Bravo for “Crisis in Central America,” an important four-part “Frontline” documentary tracing this nation’s tumultuous relationships with Cuba, Nicaragua and El Salvador. No razzle-dazzle instant news here.

If, like many Americans, you are muddled about Central America’s volatility and the history, nature and extent of U.S. involvement there, this valuable set of programs is for you.

Although “Frontline” usually airs Tuesdays, PBS is wisely airing these hour programs on consecutive evenings (Tuesday-Friday, 9 p.m. on Channels 28 and 15; Tuesday-Thursday and Saturday, 8 p.m., Channel 50).
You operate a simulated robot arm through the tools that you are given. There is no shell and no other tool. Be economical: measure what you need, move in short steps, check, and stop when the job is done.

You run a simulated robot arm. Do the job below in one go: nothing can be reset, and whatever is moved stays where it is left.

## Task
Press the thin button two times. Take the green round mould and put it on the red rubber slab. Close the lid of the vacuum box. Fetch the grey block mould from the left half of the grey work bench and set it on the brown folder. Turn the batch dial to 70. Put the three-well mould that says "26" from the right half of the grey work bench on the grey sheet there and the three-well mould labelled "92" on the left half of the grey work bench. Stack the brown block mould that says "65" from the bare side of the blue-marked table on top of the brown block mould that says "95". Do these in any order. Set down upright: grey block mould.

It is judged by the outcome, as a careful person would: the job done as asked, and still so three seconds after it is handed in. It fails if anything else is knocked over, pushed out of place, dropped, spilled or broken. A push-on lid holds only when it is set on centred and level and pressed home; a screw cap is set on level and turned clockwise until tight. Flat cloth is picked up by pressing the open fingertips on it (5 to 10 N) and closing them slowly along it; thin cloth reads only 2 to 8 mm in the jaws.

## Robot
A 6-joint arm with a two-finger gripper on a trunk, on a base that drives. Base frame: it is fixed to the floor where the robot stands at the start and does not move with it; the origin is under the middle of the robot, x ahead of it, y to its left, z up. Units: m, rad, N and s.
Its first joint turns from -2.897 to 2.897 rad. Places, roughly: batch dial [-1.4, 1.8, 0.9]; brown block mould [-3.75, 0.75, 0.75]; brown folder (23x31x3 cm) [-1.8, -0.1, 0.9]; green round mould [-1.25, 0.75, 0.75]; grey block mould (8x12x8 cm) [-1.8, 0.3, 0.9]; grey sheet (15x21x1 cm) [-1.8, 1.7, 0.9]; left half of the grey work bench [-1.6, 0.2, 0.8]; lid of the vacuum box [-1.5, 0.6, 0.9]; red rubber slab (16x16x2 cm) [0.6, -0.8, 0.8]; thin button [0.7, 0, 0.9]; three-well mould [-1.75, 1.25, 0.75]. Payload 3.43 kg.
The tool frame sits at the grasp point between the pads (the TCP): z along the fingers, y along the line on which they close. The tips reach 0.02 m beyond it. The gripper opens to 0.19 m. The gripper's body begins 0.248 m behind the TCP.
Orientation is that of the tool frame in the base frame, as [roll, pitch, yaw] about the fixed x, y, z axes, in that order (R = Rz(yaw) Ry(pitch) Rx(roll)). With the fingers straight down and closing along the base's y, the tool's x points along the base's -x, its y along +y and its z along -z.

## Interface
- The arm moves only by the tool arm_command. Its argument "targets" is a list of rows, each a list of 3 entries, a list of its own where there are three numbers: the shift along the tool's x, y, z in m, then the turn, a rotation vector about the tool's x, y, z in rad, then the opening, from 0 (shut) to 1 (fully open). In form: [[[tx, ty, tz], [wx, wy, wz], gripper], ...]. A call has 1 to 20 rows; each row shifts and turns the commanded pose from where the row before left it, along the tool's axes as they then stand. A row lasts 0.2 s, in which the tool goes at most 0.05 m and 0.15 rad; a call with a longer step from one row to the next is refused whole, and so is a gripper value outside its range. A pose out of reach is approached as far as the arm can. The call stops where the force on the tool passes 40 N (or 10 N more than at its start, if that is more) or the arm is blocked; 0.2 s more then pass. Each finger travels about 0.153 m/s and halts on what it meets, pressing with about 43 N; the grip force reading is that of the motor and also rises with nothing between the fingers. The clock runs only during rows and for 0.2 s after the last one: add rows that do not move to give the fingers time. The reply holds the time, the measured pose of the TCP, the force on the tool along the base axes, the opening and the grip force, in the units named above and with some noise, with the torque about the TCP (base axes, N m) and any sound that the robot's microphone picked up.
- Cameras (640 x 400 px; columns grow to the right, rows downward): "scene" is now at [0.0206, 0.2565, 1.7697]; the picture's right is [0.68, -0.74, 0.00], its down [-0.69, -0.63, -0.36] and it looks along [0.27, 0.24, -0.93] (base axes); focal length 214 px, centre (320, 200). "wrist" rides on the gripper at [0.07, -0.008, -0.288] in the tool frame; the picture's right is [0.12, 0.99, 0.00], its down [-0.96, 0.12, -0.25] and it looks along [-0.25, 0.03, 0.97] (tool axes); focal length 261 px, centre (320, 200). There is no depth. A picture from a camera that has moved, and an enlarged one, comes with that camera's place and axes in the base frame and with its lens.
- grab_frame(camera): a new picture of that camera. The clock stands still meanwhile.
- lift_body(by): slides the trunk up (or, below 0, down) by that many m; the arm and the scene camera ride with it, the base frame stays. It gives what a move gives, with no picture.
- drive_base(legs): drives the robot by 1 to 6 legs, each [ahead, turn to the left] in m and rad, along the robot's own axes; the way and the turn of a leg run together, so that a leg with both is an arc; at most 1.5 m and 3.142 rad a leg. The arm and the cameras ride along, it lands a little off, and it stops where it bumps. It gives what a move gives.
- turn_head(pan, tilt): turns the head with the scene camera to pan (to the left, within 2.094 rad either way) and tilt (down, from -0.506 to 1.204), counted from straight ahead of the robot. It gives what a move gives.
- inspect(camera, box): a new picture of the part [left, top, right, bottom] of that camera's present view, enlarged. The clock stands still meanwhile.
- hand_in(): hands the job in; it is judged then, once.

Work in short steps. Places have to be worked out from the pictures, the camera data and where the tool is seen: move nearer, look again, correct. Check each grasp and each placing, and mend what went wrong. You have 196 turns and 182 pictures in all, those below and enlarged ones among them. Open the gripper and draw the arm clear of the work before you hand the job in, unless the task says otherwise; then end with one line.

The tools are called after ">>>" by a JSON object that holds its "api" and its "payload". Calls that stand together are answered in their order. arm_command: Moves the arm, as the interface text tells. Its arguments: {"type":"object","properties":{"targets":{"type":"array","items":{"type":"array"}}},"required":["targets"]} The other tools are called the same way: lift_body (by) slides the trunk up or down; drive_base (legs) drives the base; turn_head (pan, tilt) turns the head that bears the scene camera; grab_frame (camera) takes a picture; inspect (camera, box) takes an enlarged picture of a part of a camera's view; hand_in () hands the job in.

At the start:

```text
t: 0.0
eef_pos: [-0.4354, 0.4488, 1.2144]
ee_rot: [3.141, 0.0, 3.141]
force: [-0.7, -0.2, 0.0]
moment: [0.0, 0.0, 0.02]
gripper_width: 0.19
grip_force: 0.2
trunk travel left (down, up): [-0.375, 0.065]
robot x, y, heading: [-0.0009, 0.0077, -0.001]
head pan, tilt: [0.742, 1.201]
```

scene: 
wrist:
They are interconnected, revealing the complex patterns of U.S. involvement--some would call it self-serving interference and imperialism--in a region that continues to command our interest.

The programs are incisive, yet admirably take no sides, documenting their respective accounts with rarely seen footage and interviews with observers and key participants.

One is struck by the balance and clarity of these programs, which have been separately produced by some of the people associated with the acclaimed PBS series “Vietnam: A Television History.” The executive producer is Austin Hoyt.

The first hour, “The Yankee Years,” is a half-century overview beginning with the Spanish-American War and ending with the CIA’s support for the overthrow of the Guatemalan government in the early 1950s.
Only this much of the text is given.